April 11, 2008
Superconductors could make hovering possible for spacecrafts
A hover board is on my most wanted list ever since I can remember. The ability to hover over anything without actually feeling the friction of the surface below will be a dream come true for all automobile manufacturers too. Now, Cornell University researchers propose that superconductors paired with permanent magnets could fit the bill by suspending vehicles in space unpowered. In the photo, a permanent magnet is being held stationary above a superconductor–magnetically pinned at its current orientation as long as the superconductor is below 88 degrees Kelvin. Magnetic pinning works by placing two modules one with an unpowered, but super cooled, superconductor and the other with an ordinary permanent magnet near each other. The permanent magnet induces currents in the superconductor that are persistent and exactly opposite to the fields generated by the magnet. By strategically placing the magnets and superconductors, the orientation of both modules can be pinned at any orientation. In essence, one “grips” the other with an invisible magnetic glove, and will resist any movement.

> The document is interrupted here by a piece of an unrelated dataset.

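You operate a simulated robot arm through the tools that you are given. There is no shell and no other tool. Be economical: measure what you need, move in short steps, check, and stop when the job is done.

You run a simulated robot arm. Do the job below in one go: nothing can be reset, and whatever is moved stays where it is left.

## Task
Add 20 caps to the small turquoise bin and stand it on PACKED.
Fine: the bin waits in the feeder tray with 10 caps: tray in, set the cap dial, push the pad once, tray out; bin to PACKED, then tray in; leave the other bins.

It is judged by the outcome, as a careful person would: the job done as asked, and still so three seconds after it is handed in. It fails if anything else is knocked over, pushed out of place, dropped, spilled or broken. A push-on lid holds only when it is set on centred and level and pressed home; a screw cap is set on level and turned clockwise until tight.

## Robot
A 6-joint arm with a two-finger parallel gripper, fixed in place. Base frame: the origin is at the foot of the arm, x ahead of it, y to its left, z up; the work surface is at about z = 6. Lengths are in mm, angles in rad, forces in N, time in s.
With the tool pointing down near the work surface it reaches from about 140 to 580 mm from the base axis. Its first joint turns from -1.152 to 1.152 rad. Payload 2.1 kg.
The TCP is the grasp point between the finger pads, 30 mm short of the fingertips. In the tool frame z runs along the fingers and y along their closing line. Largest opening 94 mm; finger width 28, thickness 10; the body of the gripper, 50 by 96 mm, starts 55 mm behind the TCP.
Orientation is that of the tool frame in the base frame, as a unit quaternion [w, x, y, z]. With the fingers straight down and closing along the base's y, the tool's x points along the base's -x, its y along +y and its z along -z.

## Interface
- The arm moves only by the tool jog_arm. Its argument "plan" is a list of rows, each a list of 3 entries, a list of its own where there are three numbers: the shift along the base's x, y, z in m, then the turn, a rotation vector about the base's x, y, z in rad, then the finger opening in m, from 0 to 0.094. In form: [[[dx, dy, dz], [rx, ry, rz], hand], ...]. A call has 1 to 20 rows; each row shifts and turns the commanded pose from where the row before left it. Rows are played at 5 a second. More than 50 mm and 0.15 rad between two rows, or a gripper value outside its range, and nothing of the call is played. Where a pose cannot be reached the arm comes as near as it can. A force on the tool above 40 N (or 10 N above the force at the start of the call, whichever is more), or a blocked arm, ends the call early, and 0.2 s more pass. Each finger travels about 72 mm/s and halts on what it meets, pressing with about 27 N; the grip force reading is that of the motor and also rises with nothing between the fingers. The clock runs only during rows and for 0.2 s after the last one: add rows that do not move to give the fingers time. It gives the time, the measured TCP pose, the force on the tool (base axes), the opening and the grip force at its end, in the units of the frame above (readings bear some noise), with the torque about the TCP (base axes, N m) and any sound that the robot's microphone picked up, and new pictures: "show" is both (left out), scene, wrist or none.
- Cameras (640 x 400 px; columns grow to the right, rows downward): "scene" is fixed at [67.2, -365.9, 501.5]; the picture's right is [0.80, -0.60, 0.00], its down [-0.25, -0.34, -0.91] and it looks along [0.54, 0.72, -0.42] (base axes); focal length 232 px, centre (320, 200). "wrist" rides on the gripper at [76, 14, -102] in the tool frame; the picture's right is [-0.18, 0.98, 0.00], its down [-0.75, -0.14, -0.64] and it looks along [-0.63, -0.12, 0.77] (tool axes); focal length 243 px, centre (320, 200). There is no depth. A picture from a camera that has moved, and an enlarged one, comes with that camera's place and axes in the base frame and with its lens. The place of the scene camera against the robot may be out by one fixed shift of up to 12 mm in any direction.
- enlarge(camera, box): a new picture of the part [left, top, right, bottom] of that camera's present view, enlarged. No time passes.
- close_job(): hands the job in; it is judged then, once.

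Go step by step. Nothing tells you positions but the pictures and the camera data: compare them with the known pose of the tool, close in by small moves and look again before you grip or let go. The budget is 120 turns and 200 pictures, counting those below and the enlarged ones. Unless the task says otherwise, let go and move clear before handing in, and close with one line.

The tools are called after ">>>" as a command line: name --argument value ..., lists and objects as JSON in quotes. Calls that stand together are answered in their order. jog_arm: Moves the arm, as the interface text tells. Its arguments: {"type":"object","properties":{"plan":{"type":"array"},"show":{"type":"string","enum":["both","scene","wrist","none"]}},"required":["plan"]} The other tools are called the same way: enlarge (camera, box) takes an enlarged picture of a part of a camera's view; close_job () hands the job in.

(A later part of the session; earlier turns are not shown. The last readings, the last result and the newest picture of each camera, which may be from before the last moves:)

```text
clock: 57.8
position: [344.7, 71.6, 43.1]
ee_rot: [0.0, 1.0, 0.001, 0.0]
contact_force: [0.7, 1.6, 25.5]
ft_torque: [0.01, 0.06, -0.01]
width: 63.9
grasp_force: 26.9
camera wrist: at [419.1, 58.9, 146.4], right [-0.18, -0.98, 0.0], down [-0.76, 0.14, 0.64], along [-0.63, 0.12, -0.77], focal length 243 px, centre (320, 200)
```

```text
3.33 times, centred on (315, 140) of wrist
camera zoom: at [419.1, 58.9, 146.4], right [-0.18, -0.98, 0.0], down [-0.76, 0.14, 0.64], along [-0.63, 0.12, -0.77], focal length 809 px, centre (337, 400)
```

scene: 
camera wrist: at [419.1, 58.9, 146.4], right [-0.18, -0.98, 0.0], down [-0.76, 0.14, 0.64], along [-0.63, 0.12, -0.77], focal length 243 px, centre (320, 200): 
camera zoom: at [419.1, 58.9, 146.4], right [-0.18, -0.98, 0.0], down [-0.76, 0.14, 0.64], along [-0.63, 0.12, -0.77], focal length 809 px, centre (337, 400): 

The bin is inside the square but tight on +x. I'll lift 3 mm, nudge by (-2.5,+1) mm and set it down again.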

Even in the presence of outside forces, magnetic pinning will hold the two modules in place. The effect is so intense that is very difficult to move them, even when physically pushed from the outside. Wonder if any of the car companies are listening because this technology will make car suspension obsolete. Imagine gliding all the way without feeling a single bump while going off road on a rocky surface, or just using a hover board and skating to work.